Report: Men's 1500m Heats - IAAF World Championships
Provided by IAAF
The big news before the start was the absence of the marginal pre-championship favourite. Ayanleh Souleiman, the 2014 champion and 2018 world leader, was unable to make it to Birmingham from Djibouti – not because of the Arctic weather but because of visa problems.
That left Abdelaati Iguider as the new number one contender and the only man seeking to emulate Hicham El Guerrouj and Deresse Mekonnen as a two-time winner of the title. The 30-year-old Moroccan triumphed in Istanbul in 2012 and his pedigree was clear to see as controlled the first of three heats from the front, prevailing in 3:40.13.
Only the first two were guaranteed places in Sunday’s final and the scramble for that slot was won by 2014 silver medallist Aman Wote, the Ethiopian holding off the fast-finishing US athlete Ben Blankenship by 0.03 in 3:40.20.
Still, the race proved to be the fastest and all three non-automatic qualifiers came from it: third placed Blankenship (3:40.23), fourth placed Pole Marcin Lewandowski (3:40.70) and fifth placed Briton Chris O’Hare (3:42.46).
Ethiopia opted to field Wote and 18-year-old Samuel Tefera as their pairing in the event, overlooking world junior silver medallist Teresa Tolosa, an impressive winner at the World Indoor Tour meet in Torun. Terefa justified his selection, comfortably holding off Kenyan’s Vincent Kibet to take heat two in 3:44.00.
Kibet resisted a challenge from Australian champion Ryan Gregson to secure the second spot in 3:44.26. Gregson (third in 3:44.44) and former European indoor champion Jakub Holusa of the Czech Republic (fourth in 3:45.85) both failed to make the cut.

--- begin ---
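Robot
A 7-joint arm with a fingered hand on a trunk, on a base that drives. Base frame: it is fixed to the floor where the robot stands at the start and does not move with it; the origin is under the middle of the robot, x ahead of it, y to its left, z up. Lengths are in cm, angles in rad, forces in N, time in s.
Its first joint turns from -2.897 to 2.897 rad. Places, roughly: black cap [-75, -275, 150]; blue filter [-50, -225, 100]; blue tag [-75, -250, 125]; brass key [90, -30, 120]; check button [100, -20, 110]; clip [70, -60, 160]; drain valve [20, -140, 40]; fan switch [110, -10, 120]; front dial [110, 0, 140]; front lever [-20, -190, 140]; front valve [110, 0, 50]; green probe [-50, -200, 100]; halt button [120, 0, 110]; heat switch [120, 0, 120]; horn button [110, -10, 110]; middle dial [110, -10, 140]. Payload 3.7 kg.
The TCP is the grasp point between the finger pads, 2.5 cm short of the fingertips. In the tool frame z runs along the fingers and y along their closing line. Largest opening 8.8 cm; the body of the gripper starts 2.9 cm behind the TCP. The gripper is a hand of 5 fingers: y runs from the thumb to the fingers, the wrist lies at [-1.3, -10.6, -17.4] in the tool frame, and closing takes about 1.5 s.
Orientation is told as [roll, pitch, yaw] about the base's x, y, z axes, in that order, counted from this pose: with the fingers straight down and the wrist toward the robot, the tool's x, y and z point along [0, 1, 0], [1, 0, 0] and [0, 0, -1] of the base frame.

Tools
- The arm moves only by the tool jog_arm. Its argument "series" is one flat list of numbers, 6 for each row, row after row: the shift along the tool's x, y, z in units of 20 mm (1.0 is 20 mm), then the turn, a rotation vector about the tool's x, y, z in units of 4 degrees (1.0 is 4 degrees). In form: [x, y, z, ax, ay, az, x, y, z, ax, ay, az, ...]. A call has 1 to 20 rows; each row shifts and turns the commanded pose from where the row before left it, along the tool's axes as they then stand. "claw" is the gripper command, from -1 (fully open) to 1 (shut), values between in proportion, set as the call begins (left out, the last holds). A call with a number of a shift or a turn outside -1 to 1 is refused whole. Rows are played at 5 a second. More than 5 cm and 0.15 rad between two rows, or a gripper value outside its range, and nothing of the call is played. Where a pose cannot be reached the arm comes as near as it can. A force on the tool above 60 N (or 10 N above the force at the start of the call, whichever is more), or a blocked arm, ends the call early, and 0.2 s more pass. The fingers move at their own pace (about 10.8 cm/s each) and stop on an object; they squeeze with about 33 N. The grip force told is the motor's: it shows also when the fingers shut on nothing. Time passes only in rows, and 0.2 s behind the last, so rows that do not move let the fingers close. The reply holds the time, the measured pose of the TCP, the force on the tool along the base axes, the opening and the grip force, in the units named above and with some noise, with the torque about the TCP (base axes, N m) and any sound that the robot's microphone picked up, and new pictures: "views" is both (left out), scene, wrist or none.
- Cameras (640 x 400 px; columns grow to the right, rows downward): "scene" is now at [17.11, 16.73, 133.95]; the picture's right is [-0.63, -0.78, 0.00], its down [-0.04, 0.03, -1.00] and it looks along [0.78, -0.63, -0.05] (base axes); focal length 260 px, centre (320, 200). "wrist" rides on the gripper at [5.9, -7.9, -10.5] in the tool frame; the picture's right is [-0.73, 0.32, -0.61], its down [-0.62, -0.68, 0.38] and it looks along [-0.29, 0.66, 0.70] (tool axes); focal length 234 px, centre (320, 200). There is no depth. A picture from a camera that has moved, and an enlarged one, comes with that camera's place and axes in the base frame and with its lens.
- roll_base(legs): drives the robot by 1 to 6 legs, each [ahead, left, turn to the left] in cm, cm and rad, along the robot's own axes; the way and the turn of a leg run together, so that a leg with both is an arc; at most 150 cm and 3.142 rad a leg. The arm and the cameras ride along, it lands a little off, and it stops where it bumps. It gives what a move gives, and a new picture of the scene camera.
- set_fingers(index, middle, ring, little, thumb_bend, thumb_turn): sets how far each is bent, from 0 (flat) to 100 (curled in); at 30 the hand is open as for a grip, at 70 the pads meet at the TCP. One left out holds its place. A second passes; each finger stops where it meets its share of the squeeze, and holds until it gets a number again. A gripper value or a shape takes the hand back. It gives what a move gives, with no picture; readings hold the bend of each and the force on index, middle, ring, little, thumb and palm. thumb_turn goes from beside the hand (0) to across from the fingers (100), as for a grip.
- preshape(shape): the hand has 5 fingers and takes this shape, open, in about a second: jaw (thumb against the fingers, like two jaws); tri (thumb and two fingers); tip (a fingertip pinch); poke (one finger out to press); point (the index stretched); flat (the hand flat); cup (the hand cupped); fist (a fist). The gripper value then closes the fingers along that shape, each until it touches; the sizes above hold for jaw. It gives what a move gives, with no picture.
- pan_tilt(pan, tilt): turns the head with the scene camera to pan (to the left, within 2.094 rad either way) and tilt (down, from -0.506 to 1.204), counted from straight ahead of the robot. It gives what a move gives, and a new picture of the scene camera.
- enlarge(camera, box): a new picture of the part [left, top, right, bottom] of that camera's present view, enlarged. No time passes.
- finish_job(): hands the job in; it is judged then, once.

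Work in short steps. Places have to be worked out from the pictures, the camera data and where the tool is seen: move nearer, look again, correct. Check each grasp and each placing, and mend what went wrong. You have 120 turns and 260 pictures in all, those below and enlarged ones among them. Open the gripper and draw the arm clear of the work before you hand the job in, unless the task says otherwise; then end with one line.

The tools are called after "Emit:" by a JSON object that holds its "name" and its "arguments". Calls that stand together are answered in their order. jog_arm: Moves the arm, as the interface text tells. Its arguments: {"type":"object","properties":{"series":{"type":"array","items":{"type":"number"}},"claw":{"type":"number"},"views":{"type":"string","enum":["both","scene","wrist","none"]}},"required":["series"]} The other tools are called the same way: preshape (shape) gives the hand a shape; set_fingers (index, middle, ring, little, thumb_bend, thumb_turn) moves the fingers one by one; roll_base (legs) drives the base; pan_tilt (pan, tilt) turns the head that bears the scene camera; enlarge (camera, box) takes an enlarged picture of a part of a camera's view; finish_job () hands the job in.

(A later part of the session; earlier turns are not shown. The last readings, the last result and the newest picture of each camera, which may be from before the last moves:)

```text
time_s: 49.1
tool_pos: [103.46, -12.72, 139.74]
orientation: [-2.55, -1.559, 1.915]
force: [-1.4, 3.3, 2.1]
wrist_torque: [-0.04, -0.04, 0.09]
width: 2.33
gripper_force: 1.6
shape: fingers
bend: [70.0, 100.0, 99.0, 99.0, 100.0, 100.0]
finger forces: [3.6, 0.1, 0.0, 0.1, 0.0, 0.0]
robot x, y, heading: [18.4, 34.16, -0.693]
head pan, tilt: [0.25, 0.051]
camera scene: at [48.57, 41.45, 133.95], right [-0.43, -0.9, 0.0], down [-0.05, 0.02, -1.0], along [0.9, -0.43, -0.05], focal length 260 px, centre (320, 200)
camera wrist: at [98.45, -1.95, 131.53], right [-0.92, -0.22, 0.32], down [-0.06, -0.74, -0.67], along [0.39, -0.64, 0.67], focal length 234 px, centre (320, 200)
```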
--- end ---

In the absence of Souleiman, Britain’s Jake Wightman stole the show in the final three, bolting decisively past Benjamin Enzema of Equatorial Guinea with 300 metres to go and surging to an assured victory in 3:47.23. Craig Engels of the US held off Brahim Kaazouzi to take what proved to be the final qualifying place, edging out the Moroccan by 0.10 in 3:47.55.